The OUTrageous Santa Barbara Lesbian and Gay Film Festival is officially legal, celebrating its 18th birthday this year mostly at downtown’s Metro 4 theaters. The slate hangs its hat on its decidedly international fare this year, with selections from Spain, Africa, Germany, Finland, Canada, and Taiwan that are sure to delight moviegoers.
It all gets started tonight at UCSB’s MultiCultural Center (Thu., Nov. 12, 8pm), which will host free screenings of Voices of Witness Africa, whose director will be in attendance, and Tongzhi in Love, a documentary that examines gay life in China. After that, it’s down to Metro 4, where Humpday will show for the first time in Santa Barbara (Fri., Nov. 13, 8:30pm). Widely celebrated at Sundance, Humpday follows two straight male friends who decide to make gay porn together, promising hilarity and awkwardness aplenty for audience members. It’s followed by a 10:30 p.m. screening of Rocky Horror Picture Show (and, yes, fishnets and singing along are encouraged). Fest organizers snagged a 35mm print of this infamous film, so this is a not-to-miss viewing.
Saturday afternoon kicks off with a batch of lesbian-themed shorts (2pm). Highlights include La Mariachera, filmed in downtown Santa Barbara and featuring S.B. mariachi group Mariachi Integral; 25 Random Things I Did During My Big Fat Lesbian Depression, about, well, what the titles indicates; and U-Haul Rap, a music video that comically answers the question, “What does a lesbian bring on the second date?”
Director Kirby Dick will be in attendance for the screening of his documentary Outrage (4pm), which delves into the sordid world of supposedly straight politicians who repeatedly oppose gay rights legislation. Although the Village Voice and the S.F. Chronicle hailed it a successful film for its “boldness” in investigating and reporting, other critics and media outlets have derided the doc for its advocacy of outing. No matter one’s position on that practice, this certainly is a thought-provoking and controversial movie that’s destined to keep viewers talking.
Saturday evening starts off strong with the sexy I Can’t Think Straight (7pm). Tala and Leyla are living the good life, with handsome and doting boyfriends and well-meaning parents, when they stumble into a romance that’s further complicated by their homophobic families and different religious backgrounds. It’s a compelling story of the electrifying moments of new, and true, love. At 9 p.m., check out the Swedish film Patrik 1,5, which follows a newly married gay couple hoping to adopt a 15-month-old baby. They’re more than a little surprised when their newest family member turns out to be an extremely homophobic 15-year-old boy.
And if all the movies and popcorn find you craving mingling and chatting with an adult beverage in hand, be sure to check out Saturday night’s reception for filmmakers and moviegoers at Muddy Waters Cafe (508 E. Haley St.).

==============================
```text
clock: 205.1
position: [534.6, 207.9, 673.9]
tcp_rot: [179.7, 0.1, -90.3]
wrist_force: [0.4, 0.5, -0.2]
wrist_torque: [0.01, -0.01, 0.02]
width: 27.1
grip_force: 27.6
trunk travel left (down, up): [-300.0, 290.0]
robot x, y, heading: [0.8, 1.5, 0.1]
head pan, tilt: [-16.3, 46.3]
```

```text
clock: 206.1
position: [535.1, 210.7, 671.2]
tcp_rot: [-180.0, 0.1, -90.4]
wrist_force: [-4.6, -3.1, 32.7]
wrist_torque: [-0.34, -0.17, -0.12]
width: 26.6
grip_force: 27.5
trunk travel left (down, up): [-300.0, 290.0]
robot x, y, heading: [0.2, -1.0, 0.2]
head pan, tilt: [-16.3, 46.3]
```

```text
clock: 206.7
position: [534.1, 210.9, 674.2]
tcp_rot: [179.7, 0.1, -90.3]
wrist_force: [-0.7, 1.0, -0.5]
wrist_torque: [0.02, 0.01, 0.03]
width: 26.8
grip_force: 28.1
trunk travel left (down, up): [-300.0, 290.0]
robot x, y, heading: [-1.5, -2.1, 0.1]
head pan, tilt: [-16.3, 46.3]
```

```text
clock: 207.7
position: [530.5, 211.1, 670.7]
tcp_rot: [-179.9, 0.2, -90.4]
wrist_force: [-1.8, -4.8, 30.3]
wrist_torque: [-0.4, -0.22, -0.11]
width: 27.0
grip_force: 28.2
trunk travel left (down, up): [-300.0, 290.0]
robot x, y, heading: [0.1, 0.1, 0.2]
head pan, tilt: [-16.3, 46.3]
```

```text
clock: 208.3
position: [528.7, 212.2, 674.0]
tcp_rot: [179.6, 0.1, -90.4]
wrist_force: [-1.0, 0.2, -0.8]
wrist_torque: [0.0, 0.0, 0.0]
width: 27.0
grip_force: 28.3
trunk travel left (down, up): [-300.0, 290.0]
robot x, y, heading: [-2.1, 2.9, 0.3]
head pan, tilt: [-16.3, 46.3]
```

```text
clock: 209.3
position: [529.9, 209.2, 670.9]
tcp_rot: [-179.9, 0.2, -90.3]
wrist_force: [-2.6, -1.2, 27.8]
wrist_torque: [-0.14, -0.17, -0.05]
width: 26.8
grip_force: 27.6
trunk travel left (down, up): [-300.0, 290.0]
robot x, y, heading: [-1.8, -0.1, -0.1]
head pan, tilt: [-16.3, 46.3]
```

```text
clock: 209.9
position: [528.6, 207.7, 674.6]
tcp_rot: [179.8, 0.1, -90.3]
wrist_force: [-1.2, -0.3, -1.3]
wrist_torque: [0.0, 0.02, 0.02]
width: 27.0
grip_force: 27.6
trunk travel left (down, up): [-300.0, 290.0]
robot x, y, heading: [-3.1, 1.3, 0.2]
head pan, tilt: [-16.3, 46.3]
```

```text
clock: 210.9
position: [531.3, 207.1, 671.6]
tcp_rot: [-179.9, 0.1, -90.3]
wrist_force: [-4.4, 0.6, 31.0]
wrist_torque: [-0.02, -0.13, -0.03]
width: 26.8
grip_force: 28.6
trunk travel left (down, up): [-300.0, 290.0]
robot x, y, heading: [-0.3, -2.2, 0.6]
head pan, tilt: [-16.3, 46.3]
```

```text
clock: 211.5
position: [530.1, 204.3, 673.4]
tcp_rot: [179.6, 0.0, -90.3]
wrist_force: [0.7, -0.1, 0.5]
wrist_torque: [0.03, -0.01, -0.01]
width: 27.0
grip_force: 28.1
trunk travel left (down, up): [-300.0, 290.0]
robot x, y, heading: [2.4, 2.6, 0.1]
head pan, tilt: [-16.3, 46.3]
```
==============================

An Englishman in New York (Sun., Nov. 15, 2pm) stars John Hurt, who reprises his famous role as Quentin Crisp, the eccentric and unpredictable Londoner who rose to fame in the 1970s as a flamboyant gay man who refused to hide his sexuality. Englishman highlights the later years of Crisp’s storied life. At 4 p.m., check out five short films, described by festival organizers as “a perfect package of men’s briefs,” which continue with the theme of Humpday-as in, when things get dicey between friends. The festival closes with Ghosted (7pm), a hauntingly beautiful film that follows a woman as she seeks to find closure after her girlfriend dies in an accident; and Chef’s Special (8:45pm), a Spanish-language flick that chases around a restaurateur in his daily struggle to keep together his hectic life.
Overall, this year’s fest promises a variety of options that are sure to please any attendee’s palate. See you at the theater!